**Document:**

§ §

Moreh, a dusty one-street town on the India–Myanmar border, looks unlikely to be called “mini-Tamil Nadu.” Yet it hosts a visible Tamil presence: shops with Tamil signboards, a large South-Indian temple, and a Tamil Sangam that still organises Pongal every year.
The story behind this unlikely diaspora is a mix of colonial migration, violent displacement in the 1960s, economic opportunity at a border hub, and determined cultural preservation. This is how history, trade, and identity combined to make Moreh an enduring home for Tamils, and why that home remains fragile.
How The Tamils First Went To Burma
For more than a century before Indian independence, Burma (now Myanmar) and parts of northeast India were part of one imperial space.
Rangoon became a magnet for migrants: labourers, traders, and moneylenders from across India, including many Tamils who went as merchants, moneylenders (Chettiars), and skilled workers. The pull was economic, jobs, land, and trade, and the migration was large: by the 1930s, hundreds of thousands of Indians lived in Burma.
That early migration set up networks: language knowledge, family ties, and business links that stretched from Tamil Nadu to Rangoon to the border towns. Those networks matter because, when politics shifted in Burma, people who once moved comfortably within an empire suddenly had to choose where to go.

§ §

**Given material:**

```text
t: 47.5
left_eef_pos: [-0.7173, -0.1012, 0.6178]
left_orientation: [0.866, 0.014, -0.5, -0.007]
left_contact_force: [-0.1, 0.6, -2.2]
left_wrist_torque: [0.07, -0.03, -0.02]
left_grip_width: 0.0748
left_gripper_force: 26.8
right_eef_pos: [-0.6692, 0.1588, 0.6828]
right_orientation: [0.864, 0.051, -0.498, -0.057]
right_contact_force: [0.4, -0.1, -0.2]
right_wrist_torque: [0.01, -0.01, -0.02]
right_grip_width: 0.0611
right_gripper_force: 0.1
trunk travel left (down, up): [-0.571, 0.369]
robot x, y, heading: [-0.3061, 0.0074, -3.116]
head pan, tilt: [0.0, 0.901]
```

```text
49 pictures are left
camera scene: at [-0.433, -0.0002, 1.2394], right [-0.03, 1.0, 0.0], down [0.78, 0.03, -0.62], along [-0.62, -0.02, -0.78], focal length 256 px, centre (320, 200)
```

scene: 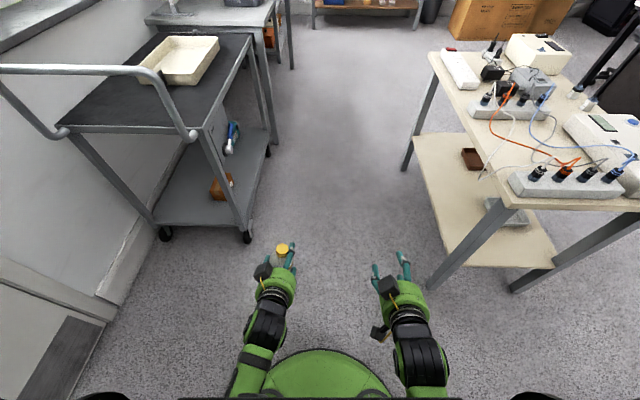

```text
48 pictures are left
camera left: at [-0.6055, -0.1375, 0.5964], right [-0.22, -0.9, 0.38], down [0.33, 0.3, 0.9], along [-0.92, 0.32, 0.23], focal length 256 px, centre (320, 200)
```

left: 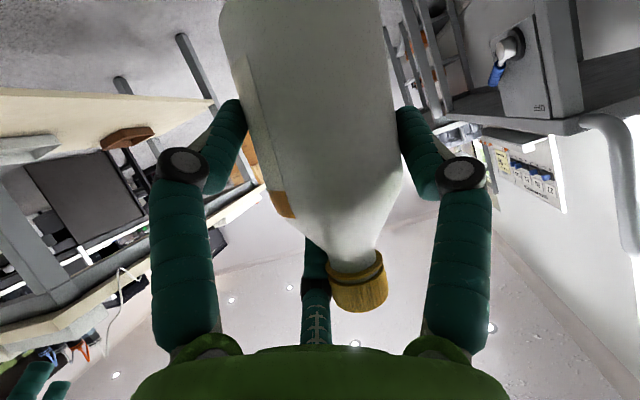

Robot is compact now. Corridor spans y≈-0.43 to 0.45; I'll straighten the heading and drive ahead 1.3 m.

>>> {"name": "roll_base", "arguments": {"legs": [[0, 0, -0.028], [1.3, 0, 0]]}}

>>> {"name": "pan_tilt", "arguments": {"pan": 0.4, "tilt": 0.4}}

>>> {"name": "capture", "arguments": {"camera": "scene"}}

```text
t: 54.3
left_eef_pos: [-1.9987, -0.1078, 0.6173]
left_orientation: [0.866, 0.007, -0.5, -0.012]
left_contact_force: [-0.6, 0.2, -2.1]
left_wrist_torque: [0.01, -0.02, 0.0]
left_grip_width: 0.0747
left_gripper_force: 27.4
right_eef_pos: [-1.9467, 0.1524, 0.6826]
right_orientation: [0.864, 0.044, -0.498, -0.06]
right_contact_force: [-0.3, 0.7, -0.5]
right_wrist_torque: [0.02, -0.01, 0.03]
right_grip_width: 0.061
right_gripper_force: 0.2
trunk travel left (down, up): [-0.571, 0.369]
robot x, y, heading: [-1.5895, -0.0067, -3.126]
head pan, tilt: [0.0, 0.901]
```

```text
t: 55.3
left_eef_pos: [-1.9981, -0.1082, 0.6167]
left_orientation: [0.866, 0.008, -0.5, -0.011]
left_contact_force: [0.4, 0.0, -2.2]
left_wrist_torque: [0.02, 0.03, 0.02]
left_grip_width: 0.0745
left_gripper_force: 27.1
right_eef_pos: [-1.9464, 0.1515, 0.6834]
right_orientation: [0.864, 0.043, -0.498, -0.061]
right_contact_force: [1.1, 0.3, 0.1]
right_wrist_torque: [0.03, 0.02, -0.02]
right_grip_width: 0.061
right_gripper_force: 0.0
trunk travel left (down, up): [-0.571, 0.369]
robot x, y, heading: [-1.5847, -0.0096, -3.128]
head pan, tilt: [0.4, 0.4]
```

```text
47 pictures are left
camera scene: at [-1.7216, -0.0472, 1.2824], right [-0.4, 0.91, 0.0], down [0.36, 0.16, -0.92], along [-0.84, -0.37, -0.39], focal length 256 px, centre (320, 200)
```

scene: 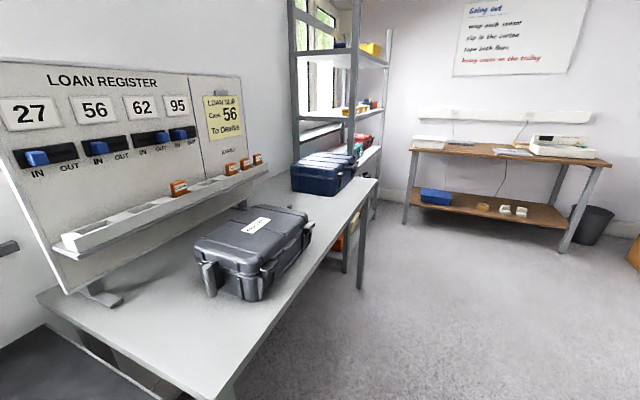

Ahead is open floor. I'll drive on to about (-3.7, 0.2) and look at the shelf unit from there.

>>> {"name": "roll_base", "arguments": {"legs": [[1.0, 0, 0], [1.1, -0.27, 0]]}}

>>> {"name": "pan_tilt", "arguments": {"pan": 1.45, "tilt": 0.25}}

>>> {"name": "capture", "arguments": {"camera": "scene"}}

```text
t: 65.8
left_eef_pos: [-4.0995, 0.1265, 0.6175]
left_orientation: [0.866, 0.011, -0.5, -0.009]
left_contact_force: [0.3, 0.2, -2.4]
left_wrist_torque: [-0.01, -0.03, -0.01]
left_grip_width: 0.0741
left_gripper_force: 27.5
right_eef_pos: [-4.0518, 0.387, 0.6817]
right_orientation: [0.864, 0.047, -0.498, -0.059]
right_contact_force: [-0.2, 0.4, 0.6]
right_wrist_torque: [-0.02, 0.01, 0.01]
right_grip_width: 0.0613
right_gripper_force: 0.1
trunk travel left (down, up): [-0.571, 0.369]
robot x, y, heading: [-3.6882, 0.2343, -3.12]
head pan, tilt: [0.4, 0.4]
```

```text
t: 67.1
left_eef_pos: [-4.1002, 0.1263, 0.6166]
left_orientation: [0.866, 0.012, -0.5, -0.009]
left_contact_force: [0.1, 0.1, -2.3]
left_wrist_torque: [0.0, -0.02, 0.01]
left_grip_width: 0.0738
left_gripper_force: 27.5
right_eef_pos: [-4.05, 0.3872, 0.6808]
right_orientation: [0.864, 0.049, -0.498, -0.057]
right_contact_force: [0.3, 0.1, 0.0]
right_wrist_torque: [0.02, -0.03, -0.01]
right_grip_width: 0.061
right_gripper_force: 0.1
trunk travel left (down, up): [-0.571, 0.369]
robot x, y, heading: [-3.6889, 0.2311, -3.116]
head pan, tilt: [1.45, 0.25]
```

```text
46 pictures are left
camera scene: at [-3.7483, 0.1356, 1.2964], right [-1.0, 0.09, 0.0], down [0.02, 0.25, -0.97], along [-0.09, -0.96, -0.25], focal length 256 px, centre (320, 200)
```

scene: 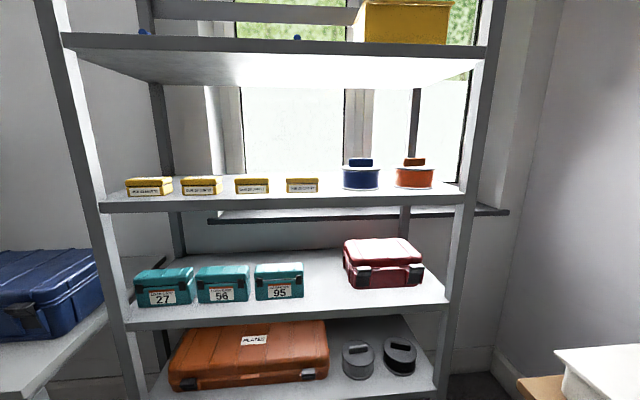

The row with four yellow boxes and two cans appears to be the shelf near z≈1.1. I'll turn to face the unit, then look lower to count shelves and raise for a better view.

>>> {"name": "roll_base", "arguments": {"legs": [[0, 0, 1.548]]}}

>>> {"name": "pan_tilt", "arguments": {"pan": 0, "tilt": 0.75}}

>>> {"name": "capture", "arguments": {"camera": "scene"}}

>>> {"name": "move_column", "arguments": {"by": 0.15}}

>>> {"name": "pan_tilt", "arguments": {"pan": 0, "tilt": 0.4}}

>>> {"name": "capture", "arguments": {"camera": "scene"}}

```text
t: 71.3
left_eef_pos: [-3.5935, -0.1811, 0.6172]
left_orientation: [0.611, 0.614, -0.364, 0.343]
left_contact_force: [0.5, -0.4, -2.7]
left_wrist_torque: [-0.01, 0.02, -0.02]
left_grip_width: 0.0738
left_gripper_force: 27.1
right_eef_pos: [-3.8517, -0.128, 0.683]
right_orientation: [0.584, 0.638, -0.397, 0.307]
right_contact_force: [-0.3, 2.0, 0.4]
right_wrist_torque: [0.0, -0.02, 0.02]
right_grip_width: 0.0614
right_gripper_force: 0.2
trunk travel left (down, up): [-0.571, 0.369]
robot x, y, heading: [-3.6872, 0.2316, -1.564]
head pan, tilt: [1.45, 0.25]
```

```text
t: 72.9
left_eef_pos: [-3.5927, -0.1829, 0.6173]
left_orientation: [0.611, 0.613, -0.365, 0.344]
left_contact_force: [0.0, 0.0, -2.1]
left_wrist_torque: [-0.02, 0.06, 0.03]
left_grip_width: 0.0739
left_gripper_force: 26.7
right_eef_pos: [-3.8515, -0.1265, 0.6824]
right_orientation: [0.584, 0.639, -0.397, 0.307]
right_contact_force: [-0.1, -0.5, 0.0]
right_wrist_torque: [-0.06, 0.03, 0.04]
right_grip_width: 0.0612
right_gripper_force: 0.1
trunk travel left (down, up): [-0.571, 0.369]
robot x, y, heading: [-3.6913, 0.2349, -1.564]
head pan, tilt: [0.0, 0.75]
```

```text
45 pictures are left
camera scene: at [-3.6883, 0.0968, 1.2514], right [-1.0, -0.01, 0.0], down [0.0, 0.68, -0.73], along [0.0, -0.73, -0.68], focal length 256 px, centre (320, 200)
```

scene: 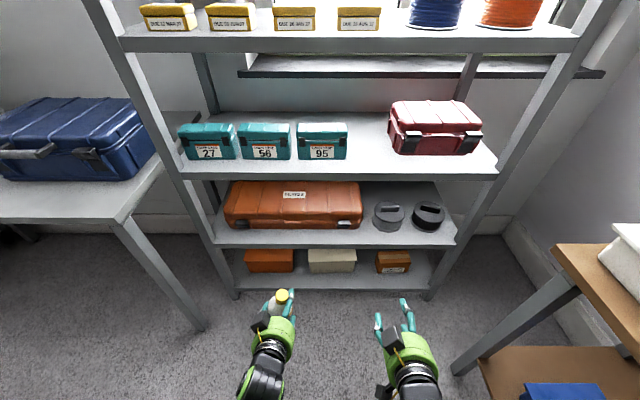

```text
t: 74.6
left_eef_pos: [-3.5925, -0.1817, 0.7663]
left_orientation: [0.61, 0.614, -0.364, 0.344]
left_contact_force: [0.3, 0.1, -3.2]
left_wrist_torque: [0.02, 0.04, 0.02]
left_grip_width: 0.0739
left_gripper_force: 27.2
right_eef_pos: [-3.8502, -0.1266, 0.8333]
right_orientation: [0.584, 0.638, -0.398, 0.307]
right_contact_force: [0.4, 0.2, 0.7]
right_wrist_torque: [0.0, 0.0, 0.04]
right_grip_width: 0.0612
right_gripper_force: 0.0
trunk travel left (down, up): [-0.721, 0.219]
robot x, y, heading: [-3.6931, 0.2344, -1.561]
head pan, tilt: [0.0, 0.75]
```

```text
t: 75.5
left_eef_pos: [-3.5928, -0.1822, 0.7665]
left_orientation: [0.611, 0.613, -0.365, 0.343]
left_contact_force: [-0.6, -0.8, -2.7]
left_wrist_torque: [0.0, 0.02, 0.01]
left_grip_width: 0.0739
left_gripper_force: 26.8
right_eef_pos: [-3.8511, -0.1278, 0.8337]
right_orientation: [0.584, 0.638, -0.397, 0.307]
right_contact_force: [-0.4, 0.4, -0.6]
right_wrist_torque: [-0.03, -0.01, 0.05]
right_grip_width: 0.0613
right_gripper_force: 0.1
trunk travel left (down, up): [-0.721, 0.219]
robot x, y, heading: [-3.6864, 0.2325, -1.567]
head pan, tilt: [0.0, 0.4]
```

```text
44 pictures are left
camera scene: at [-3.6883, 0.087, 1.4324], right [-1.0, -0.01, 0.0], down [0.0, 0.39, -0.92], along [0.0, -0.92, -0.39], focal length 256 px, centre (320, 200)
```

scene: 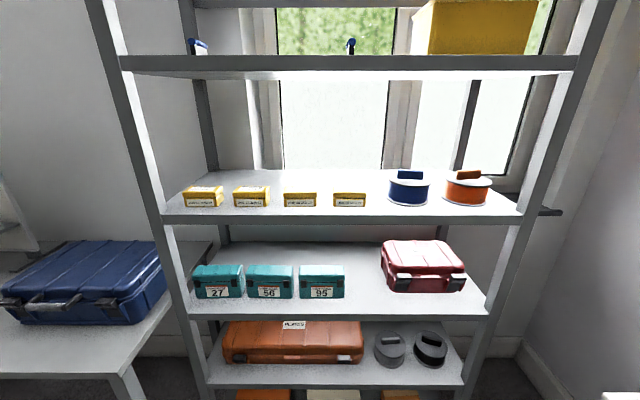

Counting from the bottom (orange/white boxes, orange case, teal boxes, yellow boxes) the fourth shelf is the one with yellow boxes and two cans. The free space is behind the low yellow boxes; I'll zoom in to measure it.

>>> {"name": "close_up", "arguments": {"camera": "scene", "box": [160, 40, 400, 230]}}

§ §

**Written instruction:**
Show the exact text of the document starting from "Rangoon became a" and stopping at the end of "lived in Burma.".

**Final result:**
Rangoon became a magnet for migrants: labourers, traders, and moneylenders from across India, including many Tamils who went as merchants, moneylenders (Chettiars), and skilled workers. The pull was economic, jobs, land, and trade, and the migration was large: by the 1930s, hundreds of thousands of Indians lived in Burma.